Synopsis
The Making of the African Road offers an account of the long-distance road in Africa. Being a latecomer to automobility and far from saturated mass mobility, the African road continues to be open for diverging interpretations and creative appropriations. The road regime on the continent is thus still under construction, and it is made in more than one sense: physically, socially, politically, morally and cosmologically. The contributions to this volume provide first-hand anthropological insights into the infrastructural, economic, historical as well as experiential dimensions of the emerging orders of the African road.

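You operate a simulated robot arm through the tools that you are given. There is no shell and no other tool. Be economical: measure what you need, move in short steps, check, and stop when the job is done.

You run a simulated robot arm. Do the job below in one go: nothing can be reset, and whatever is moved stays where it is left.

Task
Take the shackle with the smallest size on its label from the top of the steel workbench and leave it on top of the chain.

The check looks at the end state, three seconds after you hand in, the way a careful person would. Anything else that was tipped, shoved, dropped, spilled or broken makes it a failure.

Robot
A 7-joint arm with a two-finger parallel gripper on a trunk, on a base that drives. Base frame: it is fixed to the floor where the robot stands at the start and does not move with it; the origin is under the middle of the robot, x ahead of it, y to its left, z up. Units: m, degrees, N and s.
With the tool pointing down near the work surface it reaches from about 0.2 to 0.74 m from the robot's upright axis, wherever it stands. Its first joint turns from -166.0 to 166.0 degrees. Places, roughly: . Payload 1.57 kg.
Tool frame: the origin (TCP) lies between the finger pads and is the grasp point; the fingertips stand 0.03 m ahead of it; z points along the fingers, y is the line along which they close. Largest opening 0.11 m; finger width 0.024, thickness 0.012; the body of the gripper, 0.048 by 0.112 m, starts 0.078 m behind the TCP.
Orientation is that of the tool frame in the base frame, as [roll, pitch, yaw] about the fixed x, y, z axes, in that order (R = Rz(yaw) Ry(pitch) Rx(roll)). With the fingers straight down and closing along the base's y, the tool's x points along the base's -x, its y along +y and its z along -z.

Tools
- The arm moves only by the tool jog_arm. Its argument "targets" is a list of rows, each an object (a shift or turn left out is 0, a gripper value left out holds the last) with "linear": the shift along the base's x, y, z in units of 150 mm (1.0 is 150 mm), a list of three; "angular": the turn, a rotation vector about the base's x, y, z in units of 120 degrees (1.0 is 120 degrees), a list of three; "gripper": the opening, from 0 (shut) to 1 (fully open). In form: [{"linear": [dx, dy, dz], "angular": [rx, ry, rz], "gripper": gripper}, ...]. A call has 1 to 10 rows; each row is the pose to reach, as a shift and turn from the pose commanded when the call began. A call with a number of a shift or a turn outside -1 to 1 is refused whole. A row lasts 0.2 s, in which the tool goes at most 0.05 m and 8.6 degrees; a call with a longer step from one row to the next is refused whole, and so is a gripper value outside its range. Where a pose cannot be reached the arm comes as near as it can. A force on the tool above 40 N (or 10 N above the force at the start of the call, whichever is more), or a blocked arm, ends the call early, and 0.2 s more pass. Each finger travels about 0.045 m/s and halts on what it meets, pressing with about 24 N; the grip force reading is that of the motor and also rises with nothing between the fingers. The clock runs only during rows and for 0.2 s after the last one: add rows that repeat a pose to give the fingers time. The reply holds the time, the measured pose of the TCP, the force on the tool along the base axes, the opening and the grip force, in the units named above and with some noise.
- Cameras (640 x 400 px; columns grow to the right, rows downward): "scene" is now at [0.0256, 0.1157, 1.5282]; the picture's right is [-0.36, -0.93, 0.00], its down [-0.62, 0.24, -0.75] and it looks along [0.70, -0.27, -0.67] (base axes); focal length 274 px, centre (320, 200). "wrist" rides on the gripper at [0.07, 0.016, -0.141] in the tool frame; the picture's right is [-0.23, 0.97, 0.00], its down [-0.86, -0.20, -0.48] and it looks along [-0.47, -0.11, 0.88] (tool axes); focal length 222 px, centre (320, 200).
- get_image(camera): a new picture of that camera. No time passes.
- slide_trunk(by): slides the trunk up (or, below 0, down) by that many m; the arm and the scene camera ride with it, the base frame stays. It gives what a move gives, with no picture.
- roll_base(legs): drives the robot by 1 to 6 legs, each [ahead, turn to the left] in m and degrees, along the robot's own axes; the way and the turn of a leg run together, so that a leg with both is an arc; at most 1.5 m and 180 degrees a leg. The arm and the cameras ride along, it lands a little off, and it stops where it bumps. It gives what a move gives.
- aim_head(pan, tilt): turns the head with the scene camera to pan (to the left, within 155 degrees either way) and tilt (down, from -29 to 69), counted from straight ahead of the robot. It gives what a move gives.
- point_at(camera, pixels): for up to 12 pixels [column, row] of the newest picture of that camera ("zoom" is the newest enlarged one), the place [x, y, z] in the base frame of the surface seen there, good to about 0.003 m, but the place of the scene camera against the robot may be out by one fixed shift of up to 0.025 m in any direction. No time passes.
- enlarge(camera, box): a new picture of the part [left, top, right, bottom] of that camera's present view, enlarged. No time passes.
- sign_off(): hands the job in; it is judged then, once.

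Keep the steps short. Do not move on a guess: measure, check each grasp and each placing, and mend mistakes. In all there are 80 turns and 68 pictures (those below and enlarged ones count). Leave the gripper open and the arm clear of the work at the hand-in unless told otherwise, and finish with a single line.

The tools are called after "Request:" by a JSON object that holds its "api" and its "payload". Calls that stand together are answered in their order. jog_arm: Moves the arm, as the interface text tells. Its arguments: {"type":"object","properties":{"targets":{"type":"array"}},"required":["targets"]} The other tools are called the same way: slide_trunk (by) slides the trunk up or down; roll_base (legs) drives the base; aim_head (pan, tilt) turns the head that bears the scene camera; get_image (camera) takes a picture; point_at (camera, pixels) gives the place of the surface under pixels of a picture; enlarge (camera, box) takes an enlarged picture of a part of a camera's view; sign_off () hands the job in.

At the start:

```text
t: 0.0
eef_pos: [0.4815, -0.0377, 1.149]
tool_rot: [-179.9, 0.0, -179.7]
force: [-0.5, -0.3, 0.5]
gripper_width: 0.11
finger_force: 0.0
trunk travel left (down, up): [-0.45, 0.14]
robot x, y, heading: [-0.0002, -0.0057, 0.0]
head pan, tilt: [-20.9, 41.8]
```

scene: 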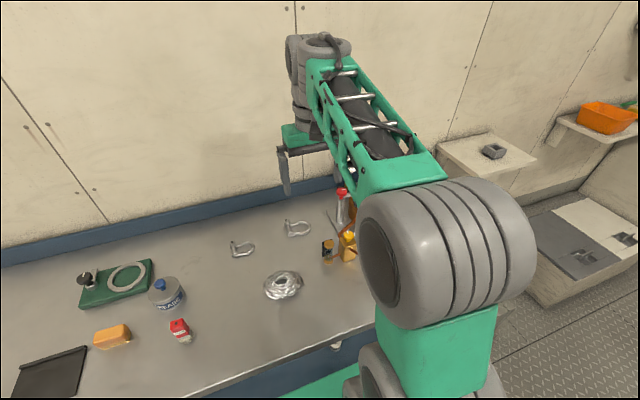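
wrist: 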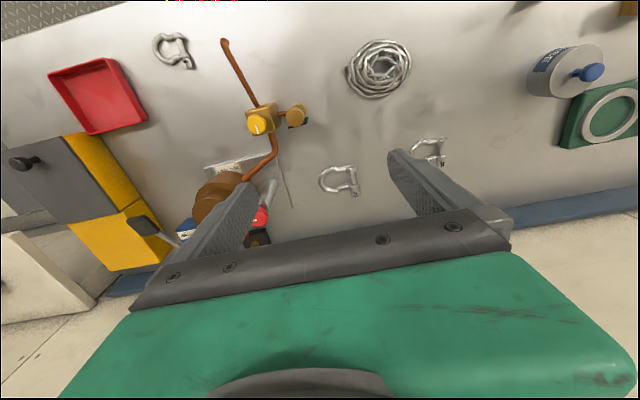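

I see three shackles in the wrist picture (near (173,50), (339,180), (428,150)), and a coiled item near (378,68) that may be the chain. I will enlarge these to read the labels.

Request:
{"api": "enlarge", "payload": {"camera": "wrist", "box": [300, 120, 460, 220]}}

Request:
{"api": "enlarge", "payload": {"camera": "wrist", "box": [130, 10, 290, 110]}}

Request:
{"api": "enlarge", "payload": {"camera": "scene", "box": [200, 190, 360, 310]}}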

Contributors are: Kurt Beck, Amiel Bize, Michael Bürge, Luca Ciabarri, Gabriel Klaeger, Mark Lamont, Tilman Musch, Michael Stasik, Rami Wadelnour.
About the Author
Kurt Beck (Prof. Dr.), Chair of Anthropology at the University of Bayreuth, has published mainly on the anthropology of the Sudan.
Gabriel Klaeger (Dr.) works at the Institute of Social Anthropology, Goethe University Frankfurt. His PhD thesis is entitled Speed Matters: An Ethnography of a Ghanaian Highway.
Michael Stasik (M.A.) works at the Chair of Anthropology, University of Bayreuth. His PhD thesis is entitled Station Ventures: Road Transport, Roadside Economies and Urban Hustle in Ghana.